Good ways to improve your pitching include taking golf lessons from a pro, watching golf matches on TV, and reading golf tips gleaned from magazines. The list also includes practicing the shot. In fact, practicing is the best way of improving any golf shot. It not only ingrains it, it also builds confidence in it, making it easier to hit the shot when necessary. One of the best ways of practicing a shot is by developing a good practice routine.
Benefits of Practice Routines
Practice routines offer big-time benefits. In addition to making the best use of your time, practice routines organize a workout session so you can get the most out of it. Practice routines also speed learning by letting you concentrate on mastering one golf skill at a time, instead of several skills simultaneously. In addition, practice routines let you focus and improve your weaknesses in an orderly fashion.
A good way to organize a practice routine is to divide it into two phases. The first phase focuses on perfecting the technical part of the shot.
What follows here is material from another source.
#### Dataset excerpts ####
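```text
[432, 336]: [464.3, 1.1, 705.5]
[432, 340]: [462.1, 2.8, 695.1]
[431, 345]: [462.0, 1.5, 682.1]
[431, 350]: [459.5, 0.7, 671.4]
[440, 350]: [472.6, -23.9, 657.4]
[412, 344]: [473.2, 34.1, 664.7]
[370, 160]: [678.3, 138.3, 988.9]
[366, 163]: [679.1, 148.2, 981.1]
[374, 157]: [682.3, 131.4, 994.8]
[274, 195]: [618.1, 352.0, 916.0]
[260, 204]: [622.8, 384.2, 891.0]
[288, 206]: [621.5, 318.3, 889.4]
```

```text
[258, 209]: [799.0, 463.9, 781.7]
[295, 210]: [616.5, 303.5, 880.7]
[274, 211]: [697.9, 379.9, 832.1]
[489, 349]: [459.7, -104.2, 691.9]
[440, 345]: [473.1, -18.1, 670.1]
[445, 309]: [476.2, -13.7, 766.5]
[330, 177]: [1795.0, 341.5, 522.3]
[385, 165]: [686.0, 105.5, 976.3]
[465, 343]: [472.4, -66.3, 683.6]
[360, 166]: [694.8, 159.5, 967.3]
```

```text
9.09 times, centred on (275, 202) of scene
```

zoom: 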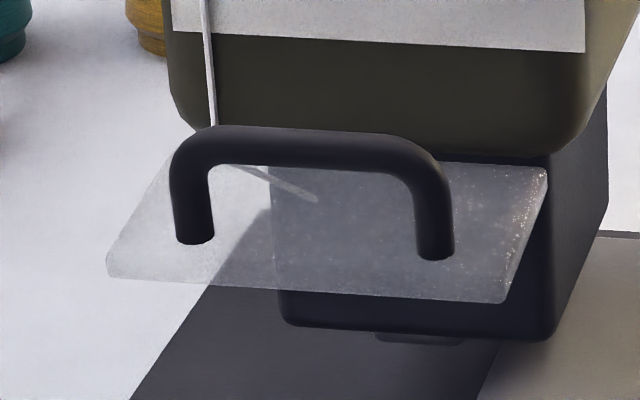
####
In this phase you break down the shot into its key physical components, like making ball first contact, and then you work on improving them individually. Once you've ingrained that shot component, you move on to another. Before long, you've perfected the shot.
The second phase takes things a step further. In this phase, you focus on improving performance rather than technique. The second phase usually incorporates a target in the practice session and simulates game conditions as much as possible. Doing drills and playing games is a good way to do this and to make practice routine fun and interesting. Below is an example of a sound practice routine.
Practice Routine: Technique Phase
Improving your putting means practicing not only your stroke, but also your pre-shot routine. During the first phase of the practice session, you could work on addressing the putt and aligning yourself to the target line. For example, place a ball on the green so you have a strait putt. Now, go through your pre-shot routine, making sure to align yourself to the target line. Then, back off for a few seconds. Now, do it again. Keep doing it until you've mastered it.
At another practice session, you might work on squaring the putterface to the target line. There are several techniques for doing that, which I've covered in my golf tips. Chose the one you feel most comfortable with and apply it. During this phase of the session, work exclusively on addressing the ball and squaring your clubface to the target line. Keep working on it until you've ingrained it.
Practice Routine: Performance Phase
Having practiced your technique, you can now switch to the performance phase of the routine. This calls for actually sinking the putt. For example, you might practice the Ladder Putting Drill or the Star Drill. For example, with the ladder drill you would practice sinking three putts in a row from two feet out. Then move to three feet out and sink three more putts in a row, then move to four feet, and so on.
You could also play a putting game, like Horse, with a friend in this phase of the session. Reminiscent of a game for basketball players, Horse involves duplicating a shot made by your opponent. If you miss, you get a letter, like "H." You keep getting letters until you finish spelling out "Horse." The first one to spell out the word loses. Playing games, like Horse, improves putting under pressure and makes practice fun and interesting.
Developing a practice routine is a great way of mastering a specific golf skill, like pitching or chipping. It's also a great way to get you to practice more. When combined with golf lessons from a local pro and golf tips from a magazine, practice is a proven way of improving your game. More importantly, it's a great way to cut strokes from your golf handicap. The more your practice, the better you get.
Jack Moorehouse is the author of the best-selling book How To Break 80 And Shoot Like The Pros. He is NOT a golf pro, rather a working man that has helped thousands of golfers from all seven continents lower their handicap immediately. Free weekly newsletter available with the latest golf tips, lessons and instructions.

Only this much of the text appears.